* [SOURCE DOCUMENT]:

STORYTELLING: JEMBATAN PENGHUBUNG IMAJINASI DAN PENDIDIKAN KARAKTER

"Sombong sekali ya, si Kelinci itu", celetuk Mei, salah satu murid saya saat mendengarkan cerita tentang Kelinci dan Kura-kura yang berlomba adu lari. Kejadian itu sedikit menggelitik hati. Wow, anak sekecil ini tahu makna kesombongan tanpa harus ada penjelasan tentang pesan moral dari cerita yang ia dengar, pikir saya waktu itu. Kejadian tersebut adalah satu di antara sekian peristiwa unik yang saya alami ketika menerapkan kegiatan storytelling atau bercerita di dalam kelas.
 
Sebagai guru Taman Kanak-kanak, kegiatan bercerita adalah hal yang menyenangkan bagi saya.  anak begitu penuh warna, bahkan, imajinasi mereka terkesan 'liar' dan di luar mengejutkan. Contohnya, saya pernah meminta salah seorang murid untuk menggambar hal yang berhubungan dengan api, air atau udara. Tentunya, menebak makna gambar dari seorang anak kecil bukanlah perkara mudah, cara berpikir mereka berbeda dengan orang dewasa. Saya memprediksi ia akan menggambar balon, lilin atau segelas air, mungkin? Ternyata ia malah menggambar deretan superhero seperti Spiderman (menurutnya) untuk mengisi kekosongan pada buku gambarnya. Saya bertanya padanya, "lalu, dimana ibu bisa melihat air, api atau udara?" Dia terdiam sejenak. Beberapa saat kemudian ia menggambar rintik-rintik hujan, Iron Man yang mengeluarkan sinar laser dan Monster Hijau yang terbang dengan powerjet-nya. Menarik, bukan? Pemikiran itu tidak terbantahkan karena ketiganya berkaitan juga dengan tema yang saya minta. Imajinasi anak adalah dunia tanpa batas, setidaknya, harus ada cara yang dapat digunakan untuk menghubungkan hal itu dengan proses belajarnya.

* [TASK BRIEF]:
Cite the source document exactly. Begin with "STORYTELLING: JEMBATAN PENGHUBUNG" and finish with "di dalam kelas.".

* [PROVIDED RECORDS]:
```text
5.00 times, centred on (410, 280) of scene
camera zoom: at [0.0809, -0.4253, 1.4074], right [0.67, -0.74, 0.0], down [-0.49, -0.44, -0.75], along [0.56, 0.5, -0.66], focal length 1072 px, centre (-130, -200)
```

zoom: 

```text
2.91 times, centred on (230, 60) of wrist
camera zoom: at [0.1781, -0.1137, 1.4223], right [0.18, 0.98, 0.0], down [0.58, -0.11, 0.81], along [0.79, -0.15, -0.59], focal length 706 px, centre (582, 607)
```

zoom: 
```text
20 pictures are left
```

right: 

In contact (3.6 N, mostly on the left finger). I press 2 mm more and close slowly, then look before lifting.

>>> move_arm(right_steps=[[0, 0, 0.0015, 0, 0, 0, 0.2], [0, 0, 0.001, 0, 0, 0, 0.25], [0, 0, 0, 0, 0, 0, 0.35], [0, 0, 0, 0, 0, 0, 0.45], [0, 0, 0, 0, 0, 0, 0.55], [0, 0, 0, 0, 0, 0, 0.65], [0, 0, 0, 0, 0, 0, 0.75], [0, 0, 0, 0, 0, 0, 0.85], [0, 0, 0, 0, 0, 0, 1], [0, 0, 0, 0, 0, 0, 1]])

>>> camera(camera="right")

* [RESPONSE]:
STORYTELLING: JEMBATAN PENGHUBUNG IMAJINASI DAN PENDIDIKAN KARAKTER

"Sombong sekali ya, si Kelinci itu", celetuk Mei, salah satu murid saya saat mendengarkan cerita tentang Kelinci dan Kura-kura yang berlomba adu lari. Kejadian itu sedikit menggelitik hati. Wow, anak sekecil ini tahu makna kesombongan tanpa harus ada penjelasan tentang pesan moral dari cerita yang ia dengar, pikir saya waktu itu. Kejadian tersebut adalah satu di antara sekian peristiwa unik yang saya alami ketika menerapkan kegiatan storytelling atau bercerita di dalam kelas.